= INSTRUCTIONS FOR THE TASK =
Beginning with the first line below, please repeat the material exactly, ending with the line that includes "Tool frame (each".

= DATA SHOWN =
+-------+
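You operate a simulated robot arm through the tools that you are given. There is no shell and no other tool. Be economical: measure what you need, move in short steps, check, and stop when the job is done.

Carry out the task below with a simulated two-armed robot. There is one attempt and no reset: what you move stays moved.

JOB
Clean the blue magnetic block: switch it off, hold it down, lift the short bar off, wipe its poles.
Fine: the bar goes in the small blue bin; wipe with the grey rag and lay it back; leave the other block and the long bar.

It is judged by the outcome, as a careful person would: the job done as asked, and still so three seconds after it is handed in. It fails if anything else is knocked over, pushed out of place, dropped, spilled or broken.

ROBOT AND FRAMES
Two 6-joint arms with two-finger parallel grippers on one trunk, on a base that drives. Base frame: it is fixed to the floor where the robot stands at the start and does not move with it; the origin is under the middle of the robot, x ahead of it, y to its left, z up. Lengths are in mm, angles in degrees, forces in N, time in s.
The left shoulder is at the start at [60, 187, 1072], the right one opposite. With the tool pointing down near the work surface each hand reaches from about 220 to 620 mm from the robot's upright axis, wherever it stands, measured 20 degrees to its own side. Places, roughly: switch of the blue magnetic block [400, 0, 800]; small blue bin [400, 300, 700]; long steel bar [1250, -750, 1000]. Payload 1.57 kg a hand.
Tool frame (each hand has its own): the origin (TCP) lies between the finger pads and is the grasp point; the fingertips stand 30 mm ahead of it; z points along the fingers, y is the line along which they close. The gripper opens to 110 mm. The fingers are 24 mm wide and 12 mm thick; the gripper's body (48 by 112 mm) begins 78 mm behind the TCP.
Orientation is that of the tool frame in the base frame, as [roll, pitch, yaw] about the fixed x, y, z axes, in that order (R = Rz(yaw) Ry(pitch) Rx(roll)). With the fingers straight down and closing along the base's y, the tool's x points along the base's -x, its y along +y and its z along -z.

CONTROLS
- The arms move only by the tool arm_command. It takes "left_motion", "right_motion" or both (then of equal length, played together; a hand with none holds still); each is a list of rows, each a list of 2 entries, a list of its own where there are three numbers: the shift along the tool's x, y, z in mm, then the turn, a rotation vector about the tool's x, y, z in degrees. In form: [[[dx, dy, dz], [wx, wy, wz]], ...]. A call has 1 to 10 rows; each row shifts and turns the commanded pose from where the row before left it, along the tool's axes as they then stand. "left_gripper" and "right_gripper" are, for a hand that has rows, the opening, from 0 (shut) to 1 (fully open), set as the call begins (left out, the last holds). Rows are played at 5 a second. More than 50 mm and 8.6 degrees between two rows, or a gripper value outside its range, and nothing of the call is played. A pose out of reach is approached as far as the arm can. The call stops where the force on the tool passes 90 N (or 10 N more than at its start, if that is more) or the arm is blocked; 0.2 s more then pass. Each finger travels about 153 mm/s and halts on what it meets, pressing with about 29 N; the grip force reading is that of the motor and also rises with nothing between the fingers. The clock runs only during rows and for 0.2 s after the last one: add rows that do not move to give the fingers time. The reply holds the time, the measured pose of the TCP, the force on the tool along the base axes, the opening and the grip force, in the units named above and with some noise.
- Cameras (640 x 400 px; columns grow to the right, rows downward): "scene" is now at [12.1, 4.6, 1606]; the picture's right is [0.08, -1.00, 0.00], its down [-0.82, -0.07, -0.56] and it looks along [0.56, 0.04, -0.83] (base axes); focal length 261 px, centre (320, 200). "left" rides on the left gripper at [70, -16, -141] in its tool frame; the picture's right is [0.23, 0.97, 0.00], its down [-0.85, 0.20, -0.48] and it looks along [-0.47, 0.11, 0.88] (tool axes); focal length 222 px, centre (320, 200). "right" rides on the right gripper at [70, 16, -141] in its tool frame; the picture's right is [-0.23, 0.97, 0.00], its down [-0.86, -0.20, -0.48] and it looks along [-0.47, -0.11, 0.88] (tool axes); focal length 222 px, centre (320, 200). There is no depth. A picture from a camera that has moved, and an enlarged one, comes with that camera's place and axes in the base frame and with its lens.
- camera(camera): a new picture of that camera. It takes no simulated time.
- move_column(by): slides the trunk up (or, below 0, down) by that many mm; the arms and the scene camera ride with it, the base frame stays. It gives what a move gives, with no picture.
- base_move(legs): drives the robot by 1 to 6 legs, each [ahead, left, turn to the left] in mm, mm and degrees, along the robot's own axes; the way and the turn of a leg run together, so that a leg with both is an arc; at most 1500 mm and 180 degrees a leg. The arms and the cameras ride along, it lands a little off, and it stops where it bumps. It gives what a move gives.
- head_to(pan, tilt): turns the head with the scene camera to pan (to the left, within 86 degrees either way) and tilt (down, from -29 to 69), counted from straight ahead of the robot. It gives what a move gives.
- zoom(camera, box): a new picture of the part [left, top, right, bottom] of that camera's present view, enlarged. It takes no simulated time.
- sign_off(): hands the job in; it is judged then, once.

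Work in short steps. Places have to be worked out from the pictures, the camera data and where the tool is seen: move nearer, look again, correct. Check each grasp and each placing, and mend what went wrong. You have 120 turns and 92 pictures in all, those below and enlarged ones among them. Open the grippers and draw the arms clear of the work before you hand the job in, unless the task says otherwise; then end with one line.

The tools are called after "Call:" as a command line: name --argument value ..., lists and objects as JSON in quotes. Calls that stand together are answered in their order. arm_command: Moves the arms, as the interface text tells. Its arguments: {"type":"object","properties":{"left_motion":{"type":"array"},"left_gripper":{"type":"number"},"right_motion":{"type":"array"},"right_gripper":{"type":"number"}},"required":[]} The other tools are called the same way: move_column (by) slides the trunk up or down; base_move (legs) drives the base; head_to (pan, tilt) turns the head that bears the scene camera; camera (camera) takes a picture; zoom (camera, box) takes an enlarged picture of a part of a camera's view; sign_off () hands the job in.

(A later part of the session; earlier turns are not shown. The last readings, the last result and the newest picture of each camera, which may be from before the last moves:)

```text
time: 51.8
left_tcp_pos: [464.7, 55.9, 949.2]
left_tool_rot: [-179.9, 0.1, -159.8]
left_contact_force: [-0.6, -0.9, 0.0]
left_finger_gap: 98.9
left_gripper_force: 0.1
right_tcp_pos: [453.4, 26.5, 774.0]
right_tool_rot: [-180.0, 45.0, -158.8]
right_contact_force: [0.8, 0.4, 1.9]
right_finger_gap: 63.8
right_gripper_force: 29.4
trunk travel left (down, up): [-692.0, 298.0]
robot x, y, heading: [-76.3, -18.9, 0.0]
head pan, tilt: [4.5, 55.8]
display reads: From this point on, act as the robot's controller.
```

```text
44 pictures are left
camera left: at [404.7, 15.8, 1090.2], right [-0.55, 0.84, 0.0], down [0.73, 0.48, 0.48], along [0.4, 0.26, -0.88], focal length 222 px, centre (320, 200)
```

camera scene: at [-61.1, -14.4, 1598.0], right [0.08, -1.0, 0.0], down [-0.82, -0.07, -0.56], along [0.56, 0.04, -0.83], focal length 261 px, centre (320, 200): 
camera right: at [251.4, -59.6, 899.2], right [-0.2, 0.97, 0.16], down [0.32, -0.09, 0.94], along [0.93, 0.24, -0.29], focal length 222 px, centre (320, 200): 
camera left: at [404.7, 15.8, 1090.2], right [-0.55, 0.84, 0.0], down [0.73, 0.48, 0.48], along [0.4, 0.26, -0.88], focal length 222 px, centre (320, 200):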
+-------+
= RESULT FOR THIS EXERCISE =
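You operate a simulated robot arm through the tools that you are given. There is no shell and no other tool. Be economical: measure what you need, move in short steps, check, and stop when the job is done.

Carry out the task below with a simulated two-armed robot. There is one attempt and no reset: what you move stays moved.

JOB
Clean the blue magnetic block: switch it off, hold it down, lift the short bar off, wipe its poles.
Fine: the bar goes in the small blue bin; wipe with the grey rag and lay it back; leave the other block and the long bar.

It is judged by the outcome, as a careful person would: the job done as asked, and still so three seconds after it is handed in. It fails if anything else is knocked over, pushed out of place, dropped, spilled or broken.

ROBOT AND FRAMES
Two 6-joint arms with two-finger parallel grippers on one trunk, on a base that drives. Base frame: it is fixed to the floor where the robot stands at the start and does not move with it; the origin is under the middle of the robot, x ahead of it, y to its left, z up. Lengths are in mm, angles in degrees, forces in N, time in s.
The left shoulder is at the start at [60, 187, 1072], the right one opposite. With the tool pointing down near the work surface each hand reaches from about 220 to 620 mm from the robot's upright axis, wherever it stands, measured 20 degrees to its own side. Places, roughly: switch of the blue magnetic block [400, 0, 800]; small blue bin [400, 300, 700]; long steel bar [1250, -750, 1000]. Payload 1.57 kg a hand.
Tool frame (each hand has its own): the origin (TCP) lies between the finger pads and is the grasp point; the fingertips stand 30 mm ahead of it; z points along the fingers, y is the line along which they close. The gripper opens to 110 mm. The fingers are 24 mm wide and 12 mm thick; the gripper's body (48 by 112 mm) begins 78 mm behind the TCP.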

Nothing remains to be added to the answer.